TH: Blau machen

Pfingstmontag ist Feiertag. Man kann also in Ruhe blau machen, und das geht am besten in Thüringen, im winzigen Dorf Rohrborn. Warum? Weil es dort eine liebevoll restaurierte Waidmühle gibt. Waid hat nichts mit Jägerei zu tun, sondern mit Farbe. Isatis tinctoria oder Färberwaid war im MIttelalter der modische Hit. Es war die Grundlage für stylish blaue Hemden, Kleider und Tücher.
Die Pflanze an sich sieht eher langweilig aus, wie ein Dutzend anderer Kreuzblütler auch. Sie ist grün und hat gelbe Blütendolden, und nichts verrät, dass man daraus Indigo gewinnen kann. Wie die Altvorderen darauf gekommen sind, weiß man nicht. Die Kelten kannten es, und mutmaßlich wurde es schon im Neolithikum verwendet. In der Steinzeit. Und dabei ist die Verarbeitung alles andere als einfach..
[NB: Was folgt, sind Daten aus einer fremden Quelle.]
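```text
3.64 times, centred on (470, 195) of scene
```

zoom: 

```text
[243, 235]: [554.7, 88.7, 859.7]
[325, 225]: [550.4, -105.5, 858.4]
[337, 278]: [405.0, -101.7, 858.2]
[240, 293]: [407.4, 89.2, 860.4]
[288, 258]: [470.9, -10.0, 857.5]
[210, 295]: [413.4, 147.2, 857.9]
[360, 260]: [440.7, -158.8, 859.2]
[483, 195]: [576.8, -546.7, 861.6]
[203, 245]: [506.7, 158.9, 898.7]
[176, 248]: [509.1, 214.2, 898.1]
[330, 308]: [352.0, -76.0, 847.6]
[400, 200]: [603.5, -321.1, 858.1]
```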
Vom 13. bis 16. Jahrhundert wurde es im großen Maßstab in Thüringen angebaut. Es fühlt sich auf kalkreichem Boden wohl. Man schnitt es knapp über der Wurzel ab (die trieb drei- bis viermal pro Jahr aus), zerquetschte es in einer Waidmühle, formte Klöße daraus (Thüringer halt!), die stark an Pferdeäpfel erinnern, und trocknete sie. Im Winter zerrieb man das Ganze und setzte mit viel Urin und etwas Wasser einen fröhlich gärenden Matsch an. Dabei entsteht Indigo. Und Gestank. Es stinkt zum Himmel. Deshalb war es im Mittelalter wichtig, dass die Brauer in der Stadt flussaufwärts und die Färber flussabwärts siedelten. Alles andere möchte man sich nicht vorstellen. Allerdings hatten beide Gewerke eine enge Verbingung. Vor Färbetagen gab es für die Färbergesellen Freibier. Irgendwo musste der Urin ja herkommen.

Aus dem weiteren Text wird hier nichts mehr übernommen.